• Task set:
1) Repeat the span of the text to read whose first words are "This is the" and whose last words are "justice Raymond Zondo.".
2) Write the next part of the text to read, the one that starts with "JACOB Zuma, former".

• Text to read:

JACOB Zuma, former president of the African National Congress (ANC), must turn himself in to the nearest police station within the next five days – either at Nkandla, or the Johannesburg Central prison, once a notorious site of interrogation, torture and abuse by the South African Security Police (SAPS) during the apartheid era.

If he fails to do so, the police must take all steps necessary to ensure that he is arrested and immediately serves his prison sentence, the Constitutional Court said on Tuesday in a landmark case.

This is the first time in the South African history that a former president has been sentenced to prison.

The much-anticipated incarceration of Zuma, a master of dark arts politics, has deepened political divisions within the ANC and divided public opinion in South Africa, with pro-Zuma supporters saying they are prepared to lay down their lives for him.

A veteran of the anti-apartheid struggle, Zuma committed a cardinal mistake by refusing to appear before the State Capture Inquiry and its chairperson deputy chief justice Raymond Zondo.

• Data extract:
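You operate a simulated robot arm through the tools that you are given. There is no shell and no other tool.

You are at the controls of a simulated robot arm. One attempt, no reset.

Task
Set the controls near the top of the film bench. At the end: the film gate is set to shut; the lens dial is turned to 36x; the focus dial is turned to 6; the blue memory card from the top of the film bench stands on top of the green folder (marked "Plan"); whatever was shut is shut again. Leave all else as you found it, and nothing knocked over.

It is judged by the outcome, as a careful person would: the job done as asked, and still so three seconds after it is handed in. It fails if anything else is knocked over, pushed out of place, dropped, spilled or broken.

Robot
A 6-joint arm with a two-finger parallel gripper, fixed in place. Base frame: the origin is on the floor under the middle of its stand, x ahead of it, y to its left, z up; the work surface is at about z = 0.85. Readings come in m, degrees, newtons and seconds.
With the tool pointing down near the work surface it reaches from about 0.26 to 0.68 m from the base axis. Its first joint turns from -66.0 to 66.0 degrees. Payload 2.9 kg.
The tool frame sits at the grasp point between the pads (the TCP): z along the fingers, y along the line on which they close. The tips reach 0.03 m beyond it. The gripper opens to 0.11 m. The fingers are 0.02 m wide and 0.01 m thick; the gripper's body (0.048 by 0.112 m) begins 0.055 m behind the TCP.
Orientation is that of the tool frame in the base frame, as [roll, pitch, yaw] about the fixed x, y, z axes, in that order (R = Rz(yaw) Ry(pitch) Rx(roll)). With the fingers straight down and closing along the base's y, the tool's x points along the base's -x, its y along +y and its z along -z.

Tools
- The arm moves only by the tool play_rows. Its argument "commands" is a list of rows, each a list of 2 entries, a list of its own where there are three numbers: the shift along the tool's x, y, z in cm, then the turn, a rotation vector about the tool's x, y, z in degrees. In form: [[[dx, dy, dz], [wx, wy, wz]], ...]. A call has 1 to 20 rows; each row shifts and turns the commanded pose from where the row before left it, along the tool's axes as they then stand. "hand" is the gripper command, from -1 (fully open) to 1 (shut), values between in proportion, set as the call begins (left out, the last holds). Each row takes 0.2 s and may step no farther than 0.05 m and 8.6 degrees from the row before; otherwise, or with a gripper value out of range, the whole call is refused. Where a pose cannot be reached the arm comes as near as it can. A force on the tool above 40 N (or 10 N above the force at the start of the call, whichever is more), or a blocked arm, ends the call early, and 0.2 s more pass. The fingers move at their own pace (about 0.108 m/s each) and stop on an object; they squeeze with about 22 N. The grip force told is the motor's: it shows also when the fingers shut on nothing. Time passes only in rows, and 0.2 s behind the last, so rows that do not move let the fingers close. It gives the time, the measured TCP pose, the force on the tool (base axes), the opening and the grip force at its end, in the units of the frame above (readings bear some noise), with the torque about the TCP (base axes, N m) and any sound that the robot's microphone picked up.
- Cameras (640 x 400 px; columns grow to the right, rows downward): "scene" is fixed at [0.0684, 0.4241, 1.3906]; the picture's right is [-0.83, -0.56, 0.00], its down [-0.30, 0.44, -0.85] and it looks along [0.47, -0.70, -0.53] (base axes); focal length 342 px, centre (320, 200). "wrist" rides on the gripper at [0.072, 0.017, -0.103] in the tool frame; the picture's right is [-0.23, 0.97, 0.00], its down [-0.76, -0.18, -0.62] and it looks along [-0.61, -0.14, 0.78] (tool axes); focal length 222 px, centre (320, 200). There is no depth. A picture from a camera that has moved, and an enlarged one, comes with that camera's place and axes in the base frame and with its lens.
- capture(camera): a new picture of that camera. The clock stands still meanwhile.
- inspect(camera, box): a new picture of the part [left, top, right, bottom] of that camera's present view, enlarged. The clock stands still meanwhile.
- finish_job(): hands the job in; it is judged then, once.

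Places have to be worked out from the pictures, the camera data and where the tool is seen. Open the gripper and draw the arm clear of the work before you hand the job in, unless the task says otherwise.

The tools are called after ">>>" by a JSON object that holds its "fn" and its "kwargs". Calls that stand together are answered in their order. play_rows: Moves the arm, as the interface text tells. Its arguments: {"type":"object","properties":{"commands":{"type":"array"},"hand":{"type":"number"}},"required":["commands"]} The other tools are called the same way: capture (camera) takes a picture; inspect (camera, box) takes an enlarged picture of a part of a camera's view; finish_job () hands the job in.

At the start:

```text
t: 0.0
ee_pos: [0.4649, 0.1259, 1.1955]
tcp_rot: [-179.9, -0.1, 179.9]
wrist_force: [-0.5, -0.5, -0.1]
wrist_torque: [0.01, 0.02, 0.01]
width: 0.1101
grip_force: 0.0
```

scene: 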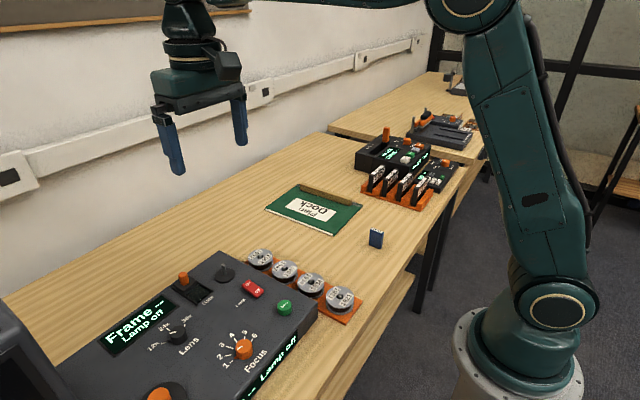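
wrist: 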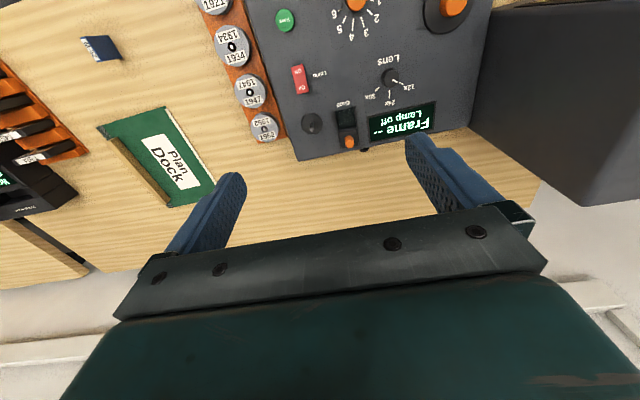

• Final answers:
1)
This is the first time in the South African history that a former president has been sentenced to prison.

The much-anticipated incarceration of Zuma, a master of dark arts politics, has deepened political divisions within the ANC and divided public opinion in South Africa, with pro-Zuma supporters saying they are prepared to lay down their lives for him.

A veteran of the anti-apartheid struggle, Zuma committed a cardinal mistake by refusing to appear before the State Capture Inquiry and its chairperson deputy chief justice Raymond Zondo.

2)
Even after he was persuaded by the ANC’s top leadership to appear before the Zondo Commission, he dug in his heels.

This was odd because when he took office, Zuma swore before Chief Justice Mogoeng Mogoeng and South Africans that he will be ‘faithful to the Republic of SA and will obey, observe, uphold, and maintain the Constitution and all other law[s] of the republic.’

“I solemnly and sincerely promise that I will always promote all that will advance the Republic and oppose all that may harm it,” he said then.

In a scathing judgment, acting deputy chief justice Sisi Khampepe said no one is above the law, and Zuma’s attempts ‘to evoke public sympathy through unfounded allegations fly in the face of reason and are an insult to the constitutional dispensation for which many women and men fought and lost their live.’

“Never before has the judicial process been so threatened,” Khampepe said.

“If with impunity litigants are allowed to decide which orders they may wish to obey and which they wish to ignore, then our constitution is not worth the paper on which it is written.”

Khampepe said these statements were unfounded, and went beyond what could constitute legitimate criticism of the judiciary.

Reacting to her judgment,  Umkhonto we Sizwe Military Veterans Association (MKMVA) spokesperson Carl Niehaus said the Constitutional Court’s decision to sentence Zuma to 15 months imprisonment was a ‘fundamental, absolute outrage’.

“The imprisonment of President Jacob Zuma is totally unacceptable. In fact it is an utter outrage. Now it is our revolutionary democratic right and duty to register our outrage, and resistance to this, in no uncertain terms, and we will,” Niehaus said.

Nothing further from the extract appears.